For instance, there is a fly in the ointment: ‘The European Union (EU) has warned that if the Philippines continues to drag its feet on a possible Free Trade Agreement (FTA), the EU might not be able to accommodate the Philippines anymore because it is processing several agreements with other Asian countries . . . This comes at a time when even Vietnam has already overtaken the Philippines in terms of exports of manufactured goods to the EU.’

And what’s our response? ‘We have already said that the FTA with the EU may take between four to six years to complete . . . It entails a lot of work for all of us . . . FTAs should not be entered into lightly.

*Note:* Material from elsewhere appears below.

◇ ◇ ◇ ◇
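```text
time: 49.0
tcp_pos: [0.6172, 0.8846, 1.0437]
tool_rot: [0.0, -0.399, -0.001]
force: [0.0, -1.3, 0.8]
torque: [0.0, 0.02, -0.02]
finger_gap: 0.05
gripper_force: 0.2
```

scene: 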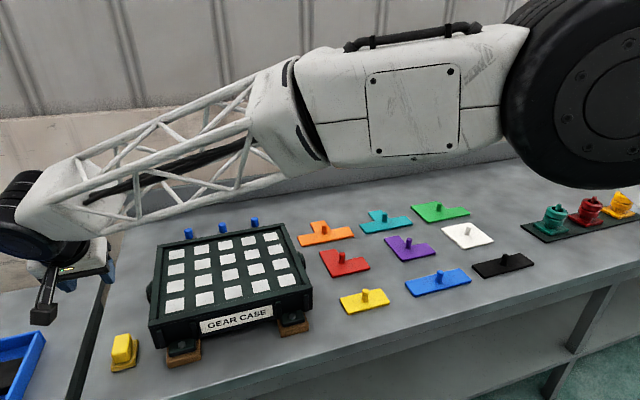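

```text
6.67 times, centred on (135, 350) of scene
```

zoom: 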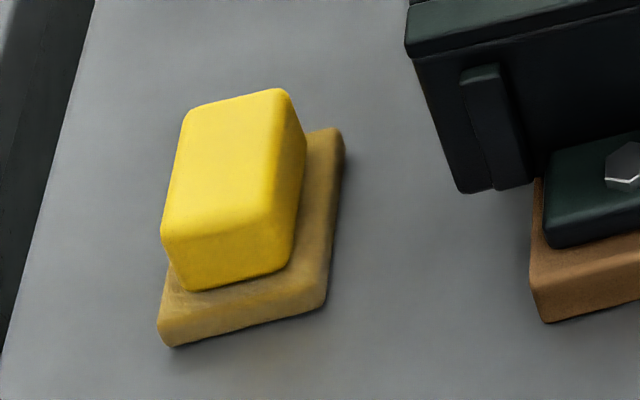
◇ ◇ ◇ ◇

In fact, the current FTAs of the Philippines have been underutilized . . . Our own business sector has not been taking advantage of the opportunities with FTA . . .’ (The Philippine Star, Oct 16)

Is this another one of those where we seek perfection? Perfection is not of this world? Analysis-paralysis, is that what it is? In business the mantra is: the organization first – because it serves a large and diverse constituency and thus a force for good when so committed; and in our case, it is the country first – not friends, not relations, not cronies, not hierarchy? Country first – or is that Greek to us?

Or are we again protecting an industry – which is why we’ve been failing the country for so long? Of course nothing is simple, but when we are the basket case of the region and there is a market to be tapped, what is the excuse? Mañana? In the private sector, that kind of attitude and foot-dragging is simply unacceptable – and so it is in nation-building? (‘Needs to be studied’ seems to be the code to justify our foot-dragging, as the tax row raised by KLM suggests – even when ‘the Philippines is the only country that charges airlines these taxes, Tourism Secretary Alberto A. Lim said’.)

Leadership is about ideas executed with confidence. We now have nearly fine-tuned ideas but the challenge remains: can we prioritize and execute with confidence?